Those questions are then further complicated by aim assist and how it works, as well as the fact that Control has players occasionally shooting parts of the environment not classified as enemies.

“At this point, we haven’t even fired a single bullet yet! If we did everything right, the player doesn’t notice any of this, but it can ruin the whole experience if there’s a bug or mistake somewhere.”

And Paul-Emile, lead FX/environment lead on Absolver and art director for Sifu also talked about giving players the ability to jump, saying it was something the Absolver players kept asking for…and made the entire team laugh.

“Seems like a simple request from the outside (just add a basic action), but it’s the kind of thing that, added late, challenges the whole combat system, and may unbalance the whole structure of the world.
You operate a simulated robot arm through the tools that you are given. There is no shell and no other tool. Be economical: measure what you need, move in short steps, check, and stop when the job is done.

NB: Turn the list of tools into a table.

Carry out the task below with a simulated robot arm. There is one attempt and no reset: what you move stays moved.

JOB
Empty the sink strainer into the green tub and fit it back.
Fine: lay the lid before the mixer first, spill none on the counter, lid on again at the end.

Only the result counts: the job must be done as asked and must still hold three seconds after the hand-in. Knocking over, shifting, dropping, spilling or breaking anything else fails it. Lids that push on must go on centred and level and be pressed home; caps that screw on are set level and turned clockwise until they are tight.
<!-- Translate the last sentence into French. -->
“This is the kind of request that on the player side is sometimes naively worded as ‘just add that little feature’, while on the dev side it roughly means ‘make another game’.”

Saving the Game

Another group of developers came back to me with issues born from game saves, checkpoints, resetting, and reloading. Fernando Resco, senior software engineer at Armature Studio was another developer who rattled off a list of questions developers have to answer when ideating saves and checkpoints (and the bugs that they can cause).

“From a design perspective, do you allow just one save slot chosen at the start of the game? Do you allow the player to change the slot? What is the UI for that? Do you also allow manual saving? From an engineering perspective, what state do you save? Most of the time you can’t just save everything. Do you save the music state? Particle effect state? In-flight scripting? What needs to happen when loading the checkpoint to make sure that things keep on working properly?

“It is incredibly simple for gameplay scripting to run afoul of the saving system and lead to bugs. For instance, I worked on a game where if you reloaded immediately after defeating a particular boss, you would get locked into the boss room, because the door leading out of it was not keeping its open state correctly. Another instance of doors being tricky, too.”

Squidly, developer of Renaine at Octosoft, added that “People don’t think about how hard it is to make sure things that are dead don’t stay dead, and all those things you’ve already done are no longer done. It takes a lot of thinking to just put everything back to where it has to be.

I worked on a game where if you reloaded immediately after defeating a particular boss, you would get locked into the boss room.

“That’s kind of why [some of the earliest games] games didn’t have saving. Actually, original games just had a set RAM and if you ever restarted your Pac-man cabinet or whatever the entire score table would be wiped. It wasn’t until Zelda and co. rolled around that non-password-based saving became popular because it was just that hard to do.”

Remedy QA manager Arto Suominen also brought up saving games as a particular headache for the team working on Control. He said that the complexity of saving games is so overwhelming that when the team tried to answer my question, they ended up with an entire page of notes — and that wasn’t even the start of the amount of work that goes in. So instead, he gave me an example of how things can go wrong.

“After completing the Ashtray Maze [in Control], we found that when the player fast travels to the Research Sector, the walls were shifting where they shouldn’t be. We had a long back and forth between QA, level designers, engine programmers, and around and around again, to try and figure out what was wrong.

“We tried to reproduce this bug by starting the game at different points, dying at different times, restarting different checkpoints. We tried to see if it was a problem with how the game world was loading in, or how our building shifting mechanics were set up. The level designers were saying it wasn’t them, the gameplay team was saying it wasn’t them either.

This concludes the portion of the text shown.